The sluggers’ (those with an observed ISO of .200 or greater in 2011) average bunt was worth +.0376 runs. The sample was only 102 bunts, as one might expect.
(As an aside, I realize that .200 is an arbitrary figure. A .180 ISO is still good power and would have made the sample larger, but on the other hand .200 and better reflects Teixeira’s population of power hitters.)
How about the non-sluggers, those non-pitchers with 300 or more plate appearances in 2011 and an ISO under .200? They bunted 1476 times according to my query, with an average run value of -.0023.
Does this mean that the sluggers are better bunters? Should they be bunting more often? To the first question I would say that I do not know, but I seriously doubt it. As for whether they should be bunting more often, that would require a more work. This is where the previously-mentioned “background assumptions” come into play.
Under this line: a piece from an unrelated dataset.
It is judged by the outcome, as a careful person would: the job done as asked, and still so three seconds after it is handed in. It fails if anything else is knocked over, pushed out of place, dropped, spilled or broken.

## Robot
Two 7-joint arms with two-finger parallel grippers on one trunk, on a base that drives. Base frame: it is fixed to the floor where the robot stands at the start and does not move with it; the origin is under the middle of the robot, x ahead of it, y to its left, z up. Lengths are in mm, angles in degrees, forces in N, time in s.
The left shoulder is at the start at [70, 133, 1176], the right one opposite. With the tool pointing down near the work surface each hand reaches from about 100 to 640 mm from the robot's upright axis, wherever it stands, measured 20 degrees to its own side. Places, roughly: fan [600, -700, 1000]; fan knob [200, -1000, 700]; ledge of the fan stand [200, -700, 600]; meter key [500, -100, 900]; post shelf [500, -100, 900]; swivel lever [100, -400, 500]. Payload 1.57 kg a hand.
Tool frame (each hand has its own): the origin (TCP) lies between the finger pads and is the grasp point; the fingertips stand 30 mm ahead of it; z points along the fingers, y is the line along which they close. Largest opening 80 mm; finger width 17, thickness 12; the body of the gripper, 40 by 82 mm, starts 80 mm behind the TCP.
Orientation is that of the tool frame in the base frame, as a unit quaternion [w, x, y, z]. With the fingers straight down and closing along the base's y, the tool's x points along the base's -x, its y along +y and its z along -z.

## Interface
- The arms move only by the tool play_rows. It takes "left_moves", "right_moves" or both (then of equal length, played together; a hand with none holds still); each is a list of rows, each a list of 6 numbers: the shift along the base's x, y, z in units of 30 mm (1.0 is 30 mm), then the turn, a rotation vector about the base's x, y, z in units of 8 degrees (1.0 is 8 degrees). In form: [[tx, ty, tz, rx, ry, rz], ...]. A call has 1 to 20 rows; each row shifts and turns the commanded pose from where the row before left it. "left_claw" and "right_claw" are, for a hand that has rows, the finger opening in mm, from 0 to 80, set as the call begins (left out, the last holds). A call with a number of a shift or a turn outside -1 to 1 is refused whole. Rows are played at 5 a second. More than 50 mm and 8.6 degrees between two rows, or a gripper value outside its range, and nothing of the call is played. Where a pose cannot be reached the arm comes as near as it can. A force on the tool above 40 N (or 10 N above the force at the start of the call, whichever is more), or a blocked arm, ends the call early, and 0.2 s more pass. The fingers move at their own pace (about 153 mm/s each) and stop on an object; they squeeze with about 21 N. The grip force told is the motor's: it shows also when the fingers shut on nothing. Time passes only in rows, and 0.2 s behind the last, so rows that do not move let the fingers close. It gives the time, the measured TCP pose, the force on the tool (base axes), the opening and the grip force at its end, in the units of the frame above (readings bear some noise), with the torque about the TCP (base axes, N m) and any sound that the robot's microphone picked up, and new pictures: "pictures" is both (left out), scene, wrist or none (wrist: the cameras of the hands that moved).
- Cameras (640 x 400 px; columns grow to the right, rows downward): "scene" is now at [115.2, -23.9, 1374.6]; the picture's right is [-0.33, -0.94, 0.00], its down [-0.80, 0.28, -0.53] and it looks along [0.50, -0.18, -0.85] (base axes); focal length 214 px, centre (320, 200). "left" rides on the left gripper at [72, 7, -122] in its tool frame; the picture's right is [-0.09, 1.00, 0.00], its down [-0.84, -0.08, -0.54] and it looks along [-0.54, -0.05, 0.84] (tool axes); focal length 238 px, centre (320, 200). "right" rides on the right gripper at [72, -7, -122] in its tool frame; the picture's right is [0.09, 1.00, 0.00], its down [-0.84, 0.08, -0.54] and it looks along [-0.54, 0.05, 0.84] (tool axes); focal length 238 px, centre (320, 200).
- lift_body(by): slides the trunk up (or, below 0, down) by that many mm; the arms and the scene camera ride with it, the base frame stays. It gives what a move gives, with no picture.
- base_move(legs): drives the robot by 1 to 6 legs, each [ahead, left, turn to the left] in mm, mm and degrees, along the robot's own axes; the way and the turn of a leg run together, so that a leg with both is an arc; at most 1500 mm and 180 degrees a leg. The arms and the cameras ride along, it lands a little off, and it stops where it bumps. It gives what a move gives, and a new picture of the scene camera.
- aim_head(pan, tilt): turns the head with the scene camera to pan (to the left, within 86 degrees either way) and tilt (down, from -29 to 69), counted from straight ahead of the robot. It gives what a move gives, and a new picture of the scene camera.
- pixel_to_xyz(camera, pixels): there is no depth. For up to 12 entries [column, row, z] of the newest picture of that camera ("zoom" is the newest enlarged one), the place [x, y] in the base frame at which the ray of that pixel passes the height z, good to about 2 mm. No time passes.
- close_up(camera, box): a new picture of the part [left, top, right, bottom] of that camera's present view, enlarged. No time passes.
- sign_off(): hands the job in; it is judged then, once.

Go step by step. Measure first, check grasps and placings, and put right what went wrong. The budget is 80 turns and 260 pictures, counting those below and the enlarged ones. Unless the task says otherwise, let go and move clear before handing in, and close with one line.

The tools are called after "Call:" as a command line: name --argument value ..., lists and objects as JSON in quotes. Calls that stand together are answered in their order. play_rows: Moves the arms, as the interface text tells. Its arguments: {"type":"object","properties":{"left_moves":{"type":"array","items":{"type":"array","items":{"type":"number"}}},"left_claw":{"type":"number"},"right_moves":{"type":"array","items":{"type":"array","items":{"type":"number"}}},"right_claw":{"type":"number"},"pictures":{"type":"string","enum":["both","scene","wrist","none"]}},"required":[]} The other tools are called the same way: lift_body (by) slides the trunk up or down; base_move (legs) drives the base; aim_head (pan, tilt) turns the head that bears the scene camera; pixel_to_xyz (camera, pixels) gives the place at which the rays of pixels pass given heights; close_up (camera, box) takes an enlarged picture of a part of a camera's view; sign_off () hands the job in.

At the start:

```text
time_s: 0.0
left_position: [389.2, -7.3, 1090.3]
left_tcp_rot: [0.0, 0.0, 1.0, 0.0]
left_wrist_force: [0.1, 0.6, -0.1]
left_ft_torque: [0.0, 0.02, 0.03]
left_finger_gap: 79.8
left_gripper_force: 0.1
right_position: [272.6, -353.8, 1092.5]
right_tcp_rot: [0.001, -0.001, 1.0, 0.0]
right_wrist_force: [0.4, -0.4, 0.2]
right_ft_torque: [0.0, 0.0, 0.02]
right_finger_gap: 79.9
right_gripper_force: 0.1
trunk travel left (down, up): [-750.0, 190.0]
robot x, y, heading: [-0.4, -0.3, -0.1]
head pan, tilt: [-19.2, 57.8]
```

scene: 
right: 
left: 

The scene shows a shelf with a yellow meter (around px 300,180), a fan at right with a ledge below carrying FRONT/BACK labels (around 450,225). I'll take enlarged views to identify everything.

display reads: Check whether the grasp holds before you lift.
Sample size aside, and without looking at individual plays, I think it is fair to assume that the typical “slugger bunt” comes as more of a surprise than the non-slugger bunts, and that teams were playing back or had a shift on for the power-hitter.
That is not to say that teams should not continue to shift or play back — after all, it was just 102 bunts, and while it might be frustrating to have a power hitter reach on a surprise bunt once or twice a season, it beats playing in and/or without a shift and giving up several more doubles.
Like many other fans, in the past I have wondered why more power hitters do not try to bunt to the opposite field more often to beat the shift. And, of course, like so many others, I needed to be reminded that if it was that easy, they probably would. I would imagine that Mark Teixeira is not the only one of his homer-heavy peers who has not bunted since high school. Moreover, they probably are not going to be able to do it often enough to get teams to play in or give up the shift.
However, while one might chuckle at the idea of Teixeira being a “$180 million bunter,” our little foray into recent data shows that whether or not having a slugger lay down a bunt now and then is good from a game-theoretical perspective, it can actually help teams score runs.